Una vez que un determinado pueblo reconoce la existencia de la enfermedad, por las causas más o menos esotéricas que se supongan, aparece de inmediato la figura del encargado de luchar contra ella, el sanador o sanadora, que bajo los atributos de chamán, sacerdote o hechicero, será la persona destinada a aplacar la ira divina causante de los males; de hecho, la Antropología no ha encontrado cultura alguna que no posea esta figura, aunque sus grados de poder o su posición jerárquica en la sociedad sea muy diferente en unos grupos y en otros.

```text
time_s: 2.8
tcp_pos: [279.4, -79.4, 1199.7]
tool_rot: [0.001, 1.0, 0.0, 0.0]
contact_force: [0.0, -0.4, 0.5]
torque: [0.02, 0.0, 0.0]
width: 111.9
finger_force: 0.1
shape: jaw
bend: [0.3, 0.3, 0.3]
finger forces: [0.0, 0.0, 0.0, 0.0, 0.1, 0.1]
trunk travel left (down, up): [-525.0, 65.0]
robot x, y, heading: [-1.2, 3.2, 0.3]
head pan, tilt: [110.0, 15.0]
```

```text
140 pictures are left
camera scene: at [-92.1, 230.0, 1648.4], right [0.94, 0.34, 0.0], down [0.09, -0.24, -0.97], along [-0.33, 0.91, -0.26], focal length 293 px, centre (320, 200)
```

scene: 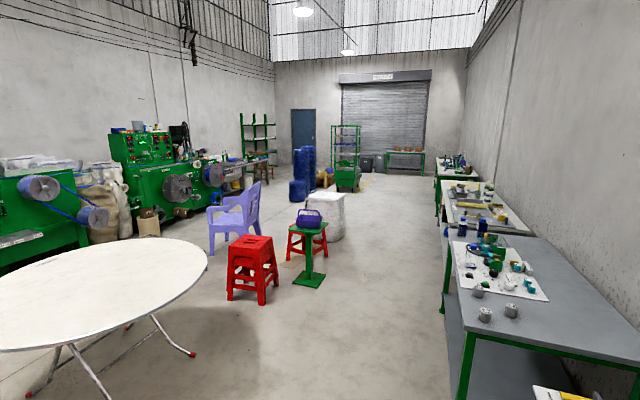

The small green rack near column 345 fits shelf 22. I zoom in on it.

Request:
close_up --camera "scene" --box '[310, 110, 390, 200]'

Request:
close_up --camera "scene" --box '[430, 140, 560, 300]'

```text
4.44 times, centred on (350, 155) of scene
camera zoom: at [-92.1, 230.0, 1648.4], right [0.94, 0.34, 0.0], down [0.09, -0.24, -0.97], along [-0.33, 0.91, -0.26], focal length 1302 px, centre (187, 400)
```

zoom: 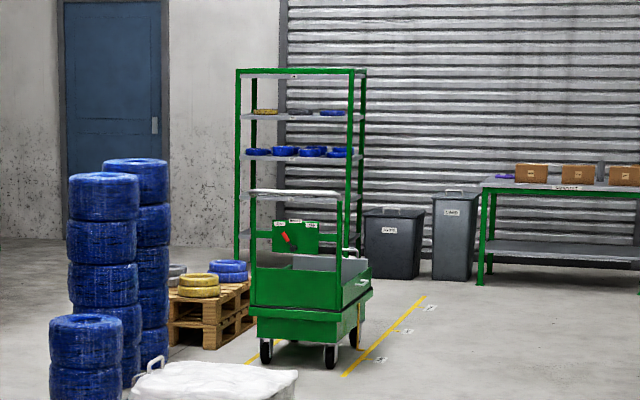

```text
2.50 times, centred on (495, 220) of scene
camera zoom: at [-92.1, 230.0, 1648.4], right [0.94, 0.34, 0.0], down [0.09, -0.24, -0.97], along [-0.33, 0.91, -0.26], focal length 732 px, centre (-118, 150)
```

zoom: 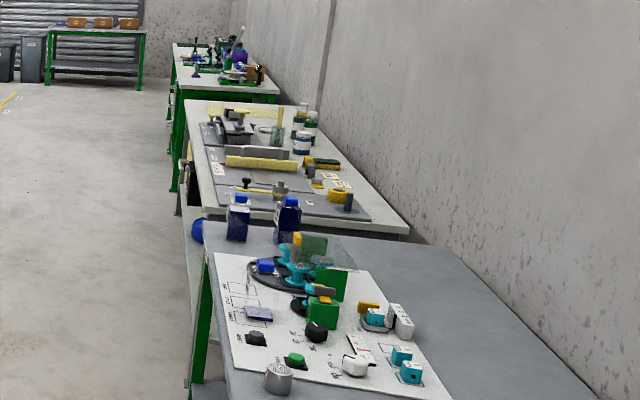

La elección de la figura del sanador obedece a distintos criterios según la cultura de la que se trate: en ciertos contextos se considera una virtud hereditaria, en otros se trata de un aprendizaje específico —es nuestro caso— y por último hay algunas sociedades para las que la tenencia de algo infrecuente, tanto de carácter psíquico como físico —cojera, más o menos de cinco dedos en cada extremidad, epilepsia, etc.— significa que el individuo en cuestión ha sido elegido por la deidad para curar las enfermedades.

El uso de talismanes y amuletos ha sido desde tiempos remotos el procedimiento más frecuente para la medicina preventiva. Los talismanes, por su parte, son objetos de materia animal, vegetal o mineral, de la más variada morfología, a los que se les suponen propiedades ofensivas, es decir, virtudes portentosas y misteriosas capaces de vencer al mal; en cuanto los amuletos, semejantes en materias y formas, tienen poderes defensivos, siendo competentes para repeler las fuerzas contrarias de la naturaleza. En muchas ocasiones los amuletos reproducen la parte del cuerpo humano —el ojo, la boca, el falo— cuya salud se desea restablecer, en la suposición de que lo representado de manera simbólica puede trasferirse mágicamente a la realidad.

Y ya que la pérdida de una parte del alma aparece como una de las causas principales de las enfermedades, las sanadoras y sanadores acostumbran ocultar o enterrar pelos, uñas, dientes o excrementos —que el alma puede esconderse en cualquier rincón por pequeño que sea— para impedir que caiga en poder de esos enemigos malignos que causan las dolencias.